All this I may have lost or forgotten—but I still remember exactly where I found the fossil; and, knowing that William Smith had been to the very place himself, sometime during the fifteen years that he wandered around England exploring and making ready the details of his great map, I decided that I had to go back there. I thought it would be helpful to make my own brief tour of the Jurassic, to follow the outcrop of England’s most distinctive raft of rocks just as Smith had done, from coast to coast, all the way up to Yorkshire from down here among my school memories, in the magic depths of South Dorset.
Maybe by doing so I would come to learn a little more—learn not simply about the topography of Middle England, nor of the lithologies of the Middle Jurassic nor even of the paleogeography of the era—but about William Smith himself. Perhaps if I took the journey he had, I might gain some clue as to the extent of his achievement. And though I would never quite feel it as he had done—I would never quite know the discomfort of bouncing in a springless chaise on a rock-strewn turnpike, or suffer the cold comforts of a windy coaching inn, or the misery of arguments with an undertipped ostler, still I might come to feel just a little as he had done, all those years ago.
And I had it in mind that, despite the newness of all that now rose on top of the landscape—despite the motorways and power pylons and cell-phone masts, the new cities and New Towns and the forests of skyscrapers and suspension bridges and landmarks that had been built in styles and for reasons that could barely have been imagined two centuries ago—there would be something about the outcrop of the period that would be discernible still. The imprint of geology has an immense power over landscape: the imprint on England of the Middle Jurassic would, I imagined, still be there, underlying everything, imperturbable, immovable—and quite probably, just as in William Smith’s time, instantly recognizable.
Down at the starting point, forty years on—and the village of Eype still looked much the same. The main road was a divided highway now, with traffic thundering endlessly to and fro along it, and not a line of schoolchildren—who would have been in great peril from the frantic lorries—anywhere to be seen. The lanes at the top of the Downs were just the same, though—sleepily unpopulated, and incised into the sandstone so deeply that one still half expected duckboards and mud, and the thud of wartime shellfire. And then from on top of the hill, sighing and slumbering below, was the English Channel, just as it always must have been, a soft surging sound on the gravel shore, and with distant ships crawling along its steel gray surface, silhouetted in the southern summer sun.

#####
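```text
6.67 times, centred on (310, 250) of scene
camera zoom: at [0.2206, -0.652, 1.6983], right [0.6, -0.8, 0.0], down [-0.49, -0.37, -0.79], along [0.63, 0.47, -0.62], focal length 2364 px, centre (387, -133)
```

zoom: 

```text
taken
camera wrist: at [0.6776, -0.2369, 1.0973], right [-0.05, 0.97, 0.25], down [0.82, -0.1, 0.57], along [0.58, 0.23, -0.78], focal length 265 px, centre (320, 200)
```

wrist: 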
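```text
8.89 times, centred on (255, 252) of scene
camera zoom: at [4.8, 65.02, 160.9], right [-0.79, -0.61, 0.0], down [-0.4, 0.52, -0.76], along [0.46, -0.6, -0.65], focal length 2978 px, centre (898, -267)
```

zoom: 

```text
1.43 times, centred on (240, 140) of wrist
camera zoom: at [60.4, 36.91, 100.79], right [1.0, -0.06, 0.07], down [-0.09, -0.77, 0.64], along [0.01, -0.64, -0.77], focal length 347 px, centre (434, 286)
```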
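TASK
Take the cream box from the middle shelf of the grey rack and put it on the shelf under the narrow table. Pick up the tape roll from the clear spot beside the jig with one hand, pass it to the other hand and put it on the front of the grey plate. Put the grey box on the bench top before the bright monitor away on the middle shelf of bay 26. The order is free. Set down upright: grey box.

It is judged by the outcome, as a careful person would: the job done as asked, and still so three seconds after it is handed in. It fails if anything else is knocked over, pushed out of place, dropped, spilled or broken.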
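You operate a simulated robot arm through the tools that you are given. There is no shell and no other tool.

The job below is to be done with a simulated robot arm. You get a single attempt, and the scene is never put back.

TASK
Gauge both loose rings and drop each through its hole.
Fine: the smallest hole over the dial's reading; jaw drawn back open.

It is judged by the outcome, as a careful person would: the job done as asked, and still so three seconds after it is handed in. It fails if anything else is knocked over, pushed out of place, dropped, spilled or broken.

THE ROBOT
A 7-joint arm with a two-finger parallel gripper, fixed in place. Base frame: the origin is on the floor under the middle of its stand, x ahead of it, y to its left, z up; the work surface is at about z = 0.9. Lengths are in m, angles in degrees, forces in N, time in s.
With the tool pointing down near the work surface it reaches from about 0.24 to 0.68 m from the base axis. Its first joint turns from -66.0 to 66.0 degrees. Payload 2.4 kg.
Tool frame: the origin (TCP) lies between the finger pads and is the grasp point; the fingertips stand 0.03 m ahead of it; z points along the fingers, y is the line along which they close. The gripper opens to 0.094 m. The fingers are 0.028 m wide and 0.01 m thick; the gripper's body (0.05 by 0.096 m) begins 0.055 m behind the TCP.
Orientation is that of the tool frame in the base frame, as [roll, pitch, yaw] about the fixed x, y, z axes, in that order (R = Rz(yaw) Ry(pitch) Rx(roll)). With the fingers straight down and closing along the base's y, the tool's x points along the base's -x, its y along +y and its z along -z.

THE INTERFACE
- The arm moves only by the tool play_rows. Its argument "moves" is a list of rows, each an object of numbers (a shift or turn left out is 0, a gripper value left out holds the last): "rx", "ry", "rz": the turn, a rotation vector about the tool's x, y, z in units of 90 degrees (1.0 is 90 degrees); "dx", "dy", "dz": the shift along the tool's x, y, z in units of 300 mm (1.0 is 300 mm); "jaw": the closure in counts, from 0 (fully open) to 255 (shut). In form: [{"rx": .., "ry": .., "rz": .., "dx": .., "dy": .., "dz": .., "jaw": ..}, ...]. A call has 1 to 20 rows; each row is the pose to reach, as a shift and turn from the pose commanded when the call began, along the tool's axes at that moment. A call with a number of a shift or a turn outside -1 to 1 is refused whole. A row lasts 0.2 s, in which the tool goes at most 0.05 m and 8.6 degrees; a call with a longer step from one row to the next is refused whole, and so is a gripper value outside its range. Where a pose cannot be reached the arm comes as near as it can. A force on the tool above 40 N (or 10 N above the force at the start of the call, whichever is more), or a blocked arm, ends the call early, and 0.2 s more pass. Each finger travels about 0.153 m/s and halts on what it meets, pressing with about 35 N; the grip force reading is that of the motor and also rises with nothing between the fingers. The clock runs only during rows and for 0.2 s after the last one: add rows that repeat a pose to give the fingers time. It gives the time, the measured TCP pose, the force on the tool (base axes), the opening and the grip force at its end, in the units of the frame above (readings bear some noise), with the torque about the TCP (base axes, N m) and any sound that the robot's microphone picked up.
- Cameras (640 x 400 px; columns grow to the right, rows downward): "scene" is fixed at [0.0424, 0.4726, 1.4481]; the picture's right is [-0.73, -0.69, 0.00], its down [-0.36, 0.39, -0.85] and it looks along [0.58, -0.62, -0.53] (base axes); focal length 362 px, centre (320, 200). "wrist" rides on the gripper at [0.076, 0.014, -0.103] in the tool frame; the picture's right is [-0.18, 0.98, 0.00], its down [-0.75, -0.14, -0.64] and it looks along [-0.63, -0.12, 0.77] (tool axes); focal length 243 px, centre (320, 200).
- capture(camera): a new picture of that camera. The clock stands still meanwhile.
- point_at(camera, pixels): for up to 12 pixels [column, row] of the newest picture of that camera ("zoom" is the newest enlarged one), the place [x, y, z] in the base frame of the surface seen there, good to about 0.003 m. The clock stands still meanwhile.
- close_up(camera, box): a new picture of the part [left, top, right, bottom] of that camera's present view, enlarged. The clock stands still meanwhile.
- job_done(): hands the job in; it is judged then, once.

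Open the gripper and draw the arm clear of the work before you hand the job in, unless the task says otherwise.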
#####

I walked down to the beach, and, remembering just where I had found the little fossil, turned promptly left to walk the few hundred yards to where I might discover another. In turning left, I was now facing east. A map would show something of a geography that my years in Dorset had allowed me to know quite instinctively. The counties of Devon and Cornwall ranged behind me. Brittany was invisible a long way off across the sea to my right. The rich farming valleys of Thomas Hardy’s Dorset were up above me, where I had come from, to my left. And, most significantly to any seeker after geological truth, unseen but very clearly marked on any map, the White Cliffs of Dover lay a hundred miles away, directly ahead.
And in that single topographic fact is a clear and present indication of the simple existence of geologic time. The white Dover cliffs are made of chalk, which is the best-known rock of a period* that, identified by the fossils it contains, has long been known as the Cretaceous. The rocks here in this part of Dorset, on the other hand, were all—and have been similarly identified by another group of very different fossils—laid down during the period known as the Jurassic.
For anyone today to walk eastward from Dorset to Dover along this coastline, just as William Smith had walked eastward along the Somerset Coal Canal from Dunkerton to
Limpley Stoke some two centuries before, is to walk forward in geological time—is to walk away from and out of the older rocks and toward and into the newer. The cliffs that ranged before me now were each made of rocks that were successively younger than those in the cliffs that ranged behind me. The more distantly ahead of me they ranged, the younger and the younger they became—so that those lost in the shimmering haze of the afternoon belonged to whole stages and epochs of geological time that were far more recent than those beside and behind me.
It was the gentle and uniform southeasterly dip of all these outcropping rocks that made this possible: Had the rocks not dipped at all, but remained horizontal all the way along the coast, the outcrop would be entirely the same, the topography unchanged, the crops above and the view below unchanged from Dorset to Kent. It was the dip that allowed the history of the underworld to be on such dramatic display—the same gentle and uniform dip that had made all this history so suddenly clear to William Smith in the hills and valleys around Bath.
As the cliffs rose and fell in ranks along the coast in front of me, I could see with consummate ease exactly how each one, because of the bread-and-butter arrangement of its rocks, was geologically different from another. Here beside me the cliff might be made of a Jurassic sandstone capped by a limestone; but two miles further eastward down the coast the same limestone that here was on top and formed the cliff’s cap might well form the base of the next range of cliffs. Layered on top of it there would be other rocks—shales maybe, or marls, clays, iron-stones, perhaps more limestones, more sandstones—and with each stratum on top younger and younger than those below until, a hundred miles away, way past the counties of Hampshire and Sussex and well beyond the towns of Bournemouth and Southampton, beyond Brighton and Eastbourne and the great promontory of Beachy Head, there would be the White Cliffs themselves, the chalk.